As I’m a girl who likes to have her cake and eat it too ( then maybe go back for seconds ), I’ve made some chocolaty pecan cookies that just happen to be free of gluten and refined sugar. These are seriously good with a glass of cold milk or crushed up on top of vanilla ice cream ( ice cream is a source of calcium and therefore healthy, right? ).

gluten free pecan and choc cookies 2

Perky Pecan Choc Chip Cookies ( Adapted from Leon – Baking & Puddings )

280g gluten-free self-raising flour ( I used Doves Farm )
120g pecans, roughly chopped
80g dark chocolate, 70% cocoa solids
200g maple syrup
50g agave syrup
125g butter, melted
large pinch of sea salt

Preheat the oven to 180C/ 160C fan forced.

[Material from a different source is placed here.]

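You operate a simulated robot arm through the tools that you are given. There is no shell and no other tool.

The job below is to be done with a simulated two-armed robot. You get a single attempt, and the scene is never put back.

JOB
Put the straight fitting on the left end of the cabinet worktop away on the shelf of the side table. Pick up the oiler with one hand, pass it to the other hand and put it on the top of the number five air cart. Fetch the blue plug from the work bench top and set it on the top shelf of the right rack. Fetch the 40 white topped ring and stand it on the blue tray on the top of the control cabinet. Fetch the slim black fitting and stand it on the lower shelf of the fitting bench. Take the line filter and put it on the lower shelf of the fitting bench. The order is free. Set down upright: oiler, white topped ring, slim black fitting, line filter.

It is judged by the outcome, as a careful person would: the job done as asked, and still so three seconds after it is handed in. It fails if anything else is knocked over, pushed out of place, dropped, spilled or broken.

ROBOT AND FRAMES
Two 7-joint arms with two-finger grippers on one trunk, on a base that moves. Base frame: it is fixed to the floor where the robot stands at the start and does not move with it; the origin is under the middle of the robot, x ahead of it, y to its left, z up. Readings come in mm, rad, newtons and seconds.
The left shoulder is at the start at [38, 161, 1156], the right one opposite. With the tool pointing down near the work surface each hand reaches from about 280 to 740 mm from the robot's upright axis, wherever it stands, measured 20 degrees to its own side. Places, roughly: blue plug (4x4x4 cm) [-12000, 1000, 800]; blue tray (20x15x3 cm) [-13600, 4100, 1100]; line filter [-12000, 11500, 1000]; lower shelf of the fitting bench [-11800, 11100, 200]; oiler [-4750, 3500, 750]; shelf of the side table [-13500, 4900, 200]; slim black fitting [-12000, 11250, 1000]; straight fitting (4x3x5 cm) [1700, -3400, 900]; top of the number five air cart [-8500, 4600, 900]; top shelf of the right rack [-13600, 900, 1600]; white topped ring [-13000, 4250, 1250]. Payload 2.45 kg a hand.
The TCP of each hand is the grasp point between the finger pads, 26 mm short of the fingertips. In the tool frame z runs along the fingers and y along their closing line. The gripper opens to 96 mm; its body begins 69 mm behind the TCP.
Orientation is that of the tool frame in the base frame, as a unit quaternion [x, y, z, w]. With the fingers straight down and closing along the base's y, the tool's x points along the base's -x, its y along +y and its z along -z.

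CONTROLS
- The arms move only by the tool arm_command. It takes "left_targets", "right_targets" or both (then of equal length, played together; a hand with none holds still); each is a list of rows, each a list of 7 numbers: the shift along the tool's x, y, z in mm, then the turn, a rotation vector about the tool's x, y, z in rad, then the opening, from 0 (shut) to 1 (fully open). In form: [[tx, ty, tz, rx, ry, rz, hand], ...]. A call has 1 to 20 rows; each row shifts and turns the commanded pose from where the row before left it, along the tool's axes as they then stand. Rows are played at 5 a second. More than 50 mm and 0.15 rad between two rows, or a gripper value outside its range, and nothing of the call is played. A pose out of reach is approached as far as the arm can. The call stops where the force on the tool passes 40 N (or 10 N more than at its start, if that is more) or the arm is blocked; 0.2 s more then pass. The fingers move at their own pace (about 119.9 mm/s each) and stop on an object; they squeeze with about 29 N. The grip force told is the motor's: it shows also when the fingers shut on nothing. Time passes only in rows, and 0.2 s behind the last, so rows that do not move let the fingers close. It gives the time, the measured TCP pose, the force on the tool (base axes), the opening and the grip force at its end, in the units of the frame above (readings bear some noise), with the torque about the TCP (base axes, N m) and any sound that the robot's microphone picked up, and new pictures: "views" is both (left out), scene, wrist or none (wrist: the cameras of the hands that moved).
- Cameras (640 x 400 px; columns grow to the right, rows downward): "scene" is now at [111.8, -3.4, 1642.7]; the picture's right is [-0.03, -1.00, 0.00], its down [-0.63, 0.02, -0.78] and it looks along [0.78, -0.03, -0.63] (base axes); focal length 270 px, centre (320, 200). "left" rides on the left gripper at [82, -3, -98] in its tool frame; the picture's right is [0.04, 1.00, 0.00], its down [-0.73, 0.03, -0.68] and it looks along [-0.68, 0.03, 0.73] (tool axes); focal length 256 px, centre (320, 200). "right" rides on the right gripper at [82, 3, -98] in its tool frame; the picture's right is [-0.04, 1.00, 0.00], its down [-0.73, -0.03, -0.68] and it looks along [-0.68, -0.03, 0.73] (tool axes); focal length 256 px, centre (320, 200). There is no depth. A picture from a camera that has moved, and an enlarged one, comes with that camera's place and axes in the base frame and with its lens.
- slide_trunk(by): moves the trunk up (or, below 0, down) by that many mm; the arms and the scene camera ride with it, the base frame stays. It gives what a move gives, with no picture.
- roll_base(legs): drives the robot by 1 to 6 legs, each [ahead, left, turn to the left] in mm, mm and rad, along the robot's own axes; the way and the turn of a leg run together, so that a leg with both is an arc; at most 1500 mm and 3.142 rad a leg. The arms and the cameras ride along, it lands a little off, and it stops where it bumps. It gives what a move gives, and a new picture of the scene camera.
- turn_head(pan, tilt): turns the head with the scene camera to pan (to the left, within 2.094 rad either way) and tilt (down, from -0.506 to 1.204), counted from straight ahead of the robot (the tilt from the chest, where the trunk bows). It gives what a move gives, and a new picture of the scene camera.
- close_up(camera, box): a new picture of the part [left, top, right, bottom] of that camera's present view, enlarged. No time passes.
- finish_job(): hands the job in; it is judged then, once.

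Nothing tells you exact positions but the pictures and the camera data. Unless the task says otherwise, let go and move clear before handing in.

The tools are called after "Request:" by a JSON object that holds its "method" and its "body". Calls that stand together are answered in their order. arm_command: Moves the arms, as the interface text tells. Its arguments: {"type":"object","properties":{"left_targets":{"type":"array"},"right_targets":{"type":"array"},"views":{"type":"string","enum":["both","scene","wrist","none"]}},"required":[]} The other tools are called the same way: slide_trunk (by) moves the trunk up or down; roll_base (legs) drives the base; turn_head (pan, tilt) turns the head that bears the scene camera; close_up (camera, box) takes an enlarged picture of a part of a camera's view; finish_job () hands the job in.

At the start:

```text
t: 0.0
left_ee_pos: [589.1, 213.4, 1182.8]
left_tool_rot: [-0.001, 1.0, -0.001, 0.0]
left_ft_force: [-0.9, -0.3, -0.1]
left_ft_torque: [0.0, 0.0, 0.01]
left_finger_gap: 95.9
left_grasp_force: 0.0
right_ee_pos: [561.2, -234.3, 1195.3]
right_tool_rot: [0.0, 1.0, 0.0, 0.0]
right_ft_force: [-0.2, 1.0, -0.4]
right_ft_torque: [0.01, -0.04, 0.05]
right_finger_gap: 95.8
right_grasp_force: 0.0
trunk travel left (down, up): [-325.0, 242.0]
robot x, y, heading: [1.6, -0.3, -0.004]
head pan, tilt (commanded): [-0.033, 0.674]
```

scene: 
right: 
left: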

Line a baking sheet with grease proof paper.

Place all the dry ingredients – including the nuts and chocolate chips – in a medium bowl and mix together.

Place all the wet ingredients in a smaller bowl and mix well.

Add the wet mix to the dry and stir until just combined. Leave the mix for a few minutes to give the flour time to ‘settle’ ( gluten-free flour tends to take a little time fully ‘soak’ up the moisture in the batter and this mixture can be too runny to handle at first ).

Dollop tablespoons full of the dough onto the baking sheet. Pat, shape and flatten into a round cookie shape.

Bake in the oven for 15-20 until golden.

Leave to cool slightly on the sheet and then transfer to a cooling rack.

Happy Baking,
Love Lemony x

Lemony loves comments!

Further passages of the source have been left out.